EGU26-19639, updated on 14 Mar 2026
https://doi.org/10.5194/egusphere-egu26-19639
EGU General Assembly 2026
© Author(s) 2026. This work is distributed under
the Creative Commons Attribution 4.0 License.
Oral | Thursday, 07 May, 09:55–10:05 (CEST)
 
Room -2.15
Discrete Learning Algorithms for Precipitation Estimation from Commercial Microwave Links
Guy Even1, Andreas Karrenbauer1, Rex Lei1, Jonatan Ostrometzky3, and Christian Sohler2
Guy Even et al.
  • 1MPI for Informatics, Saarbrücken, Germany
  • 2University of Cologne, Cologne, Germany
  • 3School of ECE, Tel-Aviv University, Israel

Commercial microwave links (CMLs) are part of the infrastructure of wireless networks.  Their measured attenuations have been studied as an opportunistic source for monitoring spatiotemporal rainfall and other atmospheric phenomena. CML attenuation measurements can enhance the spatiotemporal accuracy and resolution of existing weather monitoring instruments. In addition, they serve as stand-alone weather monitoring devices in places where dedicated weather monitoring devices are scarce or do not exist.

Current techniques for 2D rainfall map reconstruction usually reduce CML measurements to virtual rain-gauges (i.e., point measurements) and rely on interpolation techniques such as inverse distance weighting or Kriging. While effective in many scenarios, these methods are suboptimal because they do not address the mis-modeling due to the reduction from a link-path attenuation integration to a single point rain-intensity measurement.

In this study, we revisit the rainfall map reconstruction problem from CML signal attenuation measurements as a principled optimization approach. We formulate the problem of the partial-to-complete field reconstruction as a physics-informed optimization problem. The reconstructed rainfall field is quantized and represented by pixel-rainfall variables whose values are constrained to agree with the observed CML signal attenuations. The resulting solution minimizes a weighted sum of the attenuation errors along the links, spatial differences between neighboring pixels, and the total rainfall in all the pixels of the map.

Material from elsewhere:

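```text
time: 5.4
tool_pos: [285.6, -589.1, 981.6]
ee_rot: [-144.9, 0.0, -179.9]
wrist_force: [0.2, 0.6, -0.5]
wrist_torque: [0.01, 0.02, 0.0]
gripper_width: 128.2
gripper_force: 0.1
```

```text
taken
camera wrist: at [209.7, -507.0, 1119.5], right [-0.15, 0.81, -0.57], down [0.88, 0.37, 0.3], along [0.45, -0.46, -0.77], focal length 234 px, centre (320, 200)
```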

To evaluate our approach, we create a benchmark of hundreds of rainfall maps and CML locations and attenuations.
Rainfall maps are algorithmically extracted by identifying rain events in EURADCLIM rain maps (the European climatological high-resolution gauge-adjusted radar precipitation dataset). We identify rain events consisting of patches of about 50x50 km² over various terrain types and rain patterns.
We overlay CMLs on each patch using the free ``Four-year commercial microwave link dataset for the Netherlands'' (publicly available in the 4TU.ResearchData platfrom).
We then apply the ITU-R P.838 model at a pixel level to compute the CML attenuations based on the rainfall to obtain noiseless attenuation measurements.

We apply the inverse optimization procedure to the CML attenuations to reconstruct the rainfall maps. The accuracy of the reconstructed rainfall map is evaluated and compared with the inverse distance weighting approach.
Overall, this study reframes rainfall reconstruction from opportunistic sensing networks as a well-posed inverse problem with an explicit objective function.
Our reconstruction framework can also assist in explaining AI-solutions in the absence of ground truth.

How to cite: Even, G., Karrenbauer, A., Lei, R., Ostrometzky, J., and Sohler, C.: Discrete Learning Algorithms for Precipitation Estimation from Commercial Microwave Links, EGU General Assembly 2026, Vienna, Austria, 3–8 May 2026, EGU26-19639, https://doi.org/10.5194/egusphere-egu26-19639, 2026.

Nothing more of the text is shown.